Clearlake-backed Alkegen to exit business unit; Enlightenment hires ex-presidential candidate McMullin

Enlightenment Capital hires former third-party presidential candidate as a principal.

Morning Hubs!

Thanks to everyone for submitting Deal of the Year candidates for top exits in 2022. We now have an extensive list to pore over and figure out, using our highly classified and sensitive methods, the best of the best. Winners will be announced in April.

What else is going on out there? Getting word that the secondary market is opening up, with a few large-scale GP-led deals on offer. More significantly, LP portfolios are for sale and are expected to drive activity in the first half. The question, as has been the case, is whether active processes will actually close. We’ll see.

Exit: Clearlake Capital-backed Alkegen agreed to sell its Thermal Acoustical Solutions business unit to California PE shop Regent. The sale removes a business line from Alkegen considered non-core to Clearlake’s growth plan, according to Colin Leonard, partner at Clearlake, and Nate Mejías, principal, who spoke with PE Hub’s Obey Martin Manayiti.

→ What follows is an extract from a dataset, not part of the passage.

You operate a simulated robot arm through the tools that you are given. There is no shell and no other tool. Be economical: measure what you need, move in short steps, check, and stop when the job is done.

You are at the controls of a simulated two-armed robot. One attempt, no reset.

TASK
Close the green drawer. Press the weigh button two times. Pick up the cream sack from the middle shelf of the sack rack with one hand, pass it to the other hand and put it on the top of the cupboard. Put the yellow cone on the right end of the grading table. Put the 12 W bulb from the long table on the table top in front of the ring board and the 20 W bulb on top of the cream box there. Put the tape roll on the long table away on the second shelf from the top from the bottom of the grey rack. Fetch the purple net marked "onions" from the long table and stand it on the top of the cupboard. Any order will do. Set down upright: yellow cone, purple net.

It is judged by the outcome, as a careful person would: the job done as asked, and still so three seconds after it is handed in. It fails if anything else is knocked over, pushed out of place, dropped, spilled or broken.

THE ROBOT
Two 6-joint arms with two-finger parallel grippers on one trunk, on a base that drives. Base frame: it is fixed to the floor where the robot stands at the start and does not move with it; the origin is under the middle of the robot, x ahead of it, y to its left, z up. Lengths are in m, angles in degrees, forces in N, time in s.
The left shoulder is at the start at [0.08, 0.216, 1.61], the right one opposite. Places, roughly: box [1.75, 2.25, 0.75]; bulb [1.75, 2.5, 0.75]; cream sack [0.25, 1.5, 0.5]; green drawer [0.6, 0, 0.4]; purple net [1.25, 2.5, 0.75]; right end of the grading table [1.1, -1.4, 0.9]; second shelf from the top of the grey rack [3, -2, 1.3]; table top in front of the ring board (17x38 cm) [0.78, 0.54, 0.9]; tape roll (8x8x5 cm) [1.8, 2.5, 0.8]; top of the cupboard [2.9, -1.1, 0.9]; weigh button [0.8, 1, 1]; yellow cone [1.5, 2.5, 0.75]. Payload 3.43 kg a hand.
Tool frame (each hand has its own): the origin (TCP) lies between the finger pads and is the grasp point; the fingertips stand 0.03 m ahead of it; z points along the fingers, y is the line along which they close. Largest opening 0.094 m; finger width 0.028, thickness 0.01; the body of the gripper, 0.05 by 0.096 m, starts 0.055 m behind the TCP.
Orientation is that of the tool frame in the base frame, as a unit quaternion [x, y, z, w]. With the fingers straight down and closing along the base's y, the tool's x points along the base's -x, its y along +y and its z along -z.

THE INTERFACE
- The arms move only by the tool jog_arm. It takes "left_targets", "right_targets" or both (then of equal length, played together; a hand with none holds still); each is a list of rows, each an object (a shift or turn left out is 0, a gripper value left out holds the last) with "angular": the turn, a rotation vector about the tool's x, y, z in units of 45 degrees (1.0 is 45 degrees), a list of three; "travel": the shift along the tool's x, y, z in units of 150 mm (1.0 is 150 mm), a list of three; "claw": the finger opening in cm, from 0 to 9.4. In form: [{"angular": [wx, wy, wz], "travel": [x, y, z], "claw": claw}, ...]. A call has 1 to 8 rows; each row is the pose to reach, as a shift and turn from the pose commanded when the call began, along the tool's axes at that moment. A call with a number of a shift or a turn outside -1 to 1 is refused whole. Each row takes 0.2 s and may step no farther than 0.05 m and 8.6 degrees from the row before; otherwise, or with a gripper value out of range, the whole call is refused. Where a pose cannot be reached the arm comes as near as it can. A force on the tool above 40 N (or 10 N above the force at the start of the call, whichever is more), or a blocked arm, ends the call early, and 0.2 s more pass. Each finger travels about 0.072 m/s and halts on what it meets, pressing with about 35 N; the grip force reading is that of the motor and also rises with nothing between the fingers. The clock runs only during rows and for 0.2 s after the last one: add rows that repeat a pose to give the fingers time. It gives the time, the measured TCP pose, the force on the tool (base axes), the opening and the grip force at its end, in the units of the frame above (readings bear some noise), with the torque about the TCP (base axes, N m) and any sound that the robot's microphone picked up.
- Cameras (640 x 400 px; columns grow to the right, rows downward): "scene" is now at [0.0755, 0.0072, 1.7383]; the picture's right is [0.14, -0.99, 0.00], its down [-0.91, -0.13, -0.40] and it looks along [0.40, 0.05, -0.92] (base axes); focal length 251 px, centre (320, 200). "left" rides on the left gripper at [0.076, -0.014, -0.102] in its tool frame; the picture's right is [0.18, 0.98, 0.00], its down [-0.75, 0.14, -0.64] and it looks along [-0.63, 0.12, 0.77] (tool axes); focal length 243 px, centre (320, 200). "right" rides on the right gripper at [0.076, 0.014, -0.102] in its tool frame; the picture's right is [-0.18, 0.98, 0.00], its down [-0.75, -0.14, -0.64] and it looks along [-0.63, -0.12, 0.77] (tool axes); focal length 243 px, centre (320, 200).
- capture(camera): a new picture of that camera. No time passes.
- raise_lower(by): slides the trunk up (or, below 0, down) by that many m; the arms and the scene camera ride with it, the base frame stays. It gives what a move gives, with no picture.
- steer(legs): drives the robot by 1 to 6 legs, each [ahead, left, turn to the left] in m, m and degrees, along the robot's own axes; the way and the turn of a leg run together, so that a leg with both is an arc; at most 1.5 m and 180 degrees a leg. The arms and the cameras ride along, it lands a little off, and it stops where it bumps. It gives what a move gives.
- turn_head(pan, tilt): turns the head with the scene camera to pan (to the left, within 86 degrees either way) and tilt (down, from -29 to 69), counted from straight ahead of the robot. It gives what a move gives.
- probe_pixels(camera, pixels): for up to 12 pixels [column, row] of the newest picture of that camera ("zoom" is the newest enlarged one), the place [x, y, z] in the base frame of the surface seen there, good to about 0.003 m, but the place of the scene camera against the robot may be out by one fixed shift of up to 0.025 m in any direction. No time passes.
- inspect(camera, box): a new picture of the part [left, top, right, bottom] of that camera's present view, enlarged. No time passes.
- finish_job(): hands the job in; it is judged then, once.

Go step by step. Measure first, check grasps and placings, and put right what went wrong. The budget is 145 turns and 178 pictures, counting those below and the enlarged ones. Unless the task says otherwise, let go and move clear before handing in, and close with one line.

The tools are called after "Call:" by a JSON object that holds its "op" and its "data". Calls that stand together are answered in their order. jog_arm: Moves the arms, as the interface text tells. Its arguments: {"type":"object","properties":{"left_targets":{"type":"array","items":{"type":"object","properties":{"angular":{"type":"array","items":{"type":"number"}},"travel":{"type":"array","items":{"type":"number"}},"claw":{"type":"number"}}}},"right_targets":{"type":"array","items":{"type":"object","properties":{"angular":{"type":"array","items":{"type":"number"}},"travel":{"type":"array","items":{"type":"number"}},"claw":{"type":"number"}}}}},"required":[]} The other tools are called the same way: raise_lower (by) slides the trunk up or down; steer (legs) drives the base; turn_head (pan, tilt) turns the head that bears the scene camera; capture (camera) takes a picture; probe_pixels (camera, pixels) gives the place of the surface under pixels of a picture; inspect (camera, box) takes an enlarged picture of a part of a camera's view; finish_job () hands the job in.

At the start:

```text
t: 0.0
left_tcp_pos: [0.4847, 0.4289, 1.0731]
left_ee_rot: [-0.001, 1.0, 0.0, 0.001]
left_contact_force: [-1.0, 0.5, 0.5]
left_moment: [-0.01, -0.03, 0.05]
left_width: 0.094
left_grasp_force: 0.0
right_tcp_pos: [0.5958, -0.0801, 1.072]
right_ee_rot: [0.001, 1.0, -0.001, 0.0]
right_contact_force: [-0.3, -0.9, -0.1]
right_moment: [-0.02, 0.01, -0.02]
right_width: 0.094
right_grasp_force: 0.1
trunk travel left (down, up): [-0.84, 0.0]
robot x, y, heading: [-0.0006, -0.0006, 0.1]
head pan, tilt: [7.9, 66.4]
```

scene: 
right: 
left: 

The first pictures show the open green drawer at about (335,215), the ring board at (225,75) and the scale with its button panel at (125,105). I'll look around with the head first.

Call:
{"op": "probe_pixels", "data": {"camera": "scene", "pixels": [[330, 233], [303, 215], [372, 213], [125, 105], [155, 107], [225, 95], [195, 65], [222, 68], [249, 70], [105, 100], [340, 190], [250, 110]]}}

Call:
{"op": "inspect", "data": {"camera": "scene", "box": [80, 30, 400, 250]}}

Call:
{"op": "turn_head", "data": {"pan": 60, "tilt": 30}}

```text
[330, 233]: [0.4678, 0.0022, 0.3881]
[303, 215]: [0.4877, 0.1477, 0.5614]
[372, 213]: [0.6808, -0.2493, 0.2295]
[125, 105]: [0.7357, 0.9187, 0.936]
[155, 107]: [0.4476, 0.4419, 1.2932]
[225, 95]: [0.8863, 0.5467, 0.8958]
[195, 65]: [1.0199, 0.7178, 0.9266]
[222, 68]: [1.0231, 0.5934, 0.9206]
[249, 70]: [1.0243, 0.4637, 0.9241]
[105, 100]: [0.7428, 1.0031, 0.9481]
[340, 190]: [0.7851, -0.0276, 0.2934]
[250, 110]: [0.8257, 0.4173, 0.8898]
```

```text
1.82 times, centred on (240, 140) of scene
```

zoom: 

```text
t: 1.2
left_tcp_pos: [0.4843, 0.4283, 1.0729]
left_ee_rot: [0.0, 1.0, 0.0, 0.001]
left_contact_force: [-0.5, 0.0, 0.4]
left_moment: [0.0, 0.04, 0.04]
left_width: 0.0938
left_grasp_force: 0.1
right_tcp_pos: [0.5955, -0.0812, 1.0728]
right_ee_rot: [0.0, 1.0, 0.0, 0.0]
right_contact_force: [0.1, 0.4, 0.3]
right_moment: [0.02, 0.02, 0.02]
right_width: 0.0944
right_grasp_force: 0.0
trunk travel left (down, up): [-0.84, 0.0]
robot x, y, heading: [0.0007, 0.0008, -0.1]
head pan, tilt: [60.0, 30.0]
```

“For us, it’s not a fit with the advanced technologies we are developing, so it was a natural opportunity to sell something non-strategic to the future of the platform,” Mejías said.
Alkegen has a variety of products meant to save energy, reduce pollution, and improve safety. The company has 75 manufacturing facilities operating in 12 countries and employs more than 9,000 employees globally.

Among its innovations, Alkegen developed a Silicon Fiber Anode Battery Technology (SiFab), that makes batteries for electric vehicles and cellphones, among others, to significantly store more energy per unit size. This technology will help cut down on the number of times people need to charge their batteries, said Mejías.

“This is kind of game changing stuff,” he said. “It needs to be validated by customers and that process can take years, but if this takes off like we expect it to – it’s going to be transformational for the business.”

People move: Enlightenment Capital hired former third-party presidential candidate Evan McMullin as a principal. McMullin, who also worked as an undercover officer with the CIA, will focus on deal opportunities in the west coast and mountain west regions.
Enlightenment closed its fourth fund last year on more than $540 million, the firm said.

Cuts: This is significant, though whether it’ll become a trend is a question: Alaska Permanent Fund’s investment staff, including its CIO Marcus Frampton, is recommending slashing the system’s target from 17 to 15 percent over two years. The move is more significant considering the system’s plan was to raise its target to 19 percent over two years. We’ll see if the Permanent Fund’s board takes action on the recommendations at today’s meeting.

Frampton has emerged as one of the major LP critics of PE since last year. He has raised concerns about PE’s valuation process, arguing the industry has not taken the kind of pain in write-downs seen in the public markets. He also has expressed concern about PE due diligence in light of the November collapse of cryptocurrency broker FTX.

As well, Alaska chief risk officer Sebastian Vadakumcherry says in his presentation for today’s meeting that PE managers will face challenges managing investments amid rising interest rates and inflationary pressure.

“With more than a decade of low rates and rising asset multiples, managers on average have become less adept at improving the performance of their portfolio companies as reflected in the declining revenue and margin growth. This shift from conventional PE strategy may prove costly when costs and rates reverse trend and rise,” Vadakumcherry said.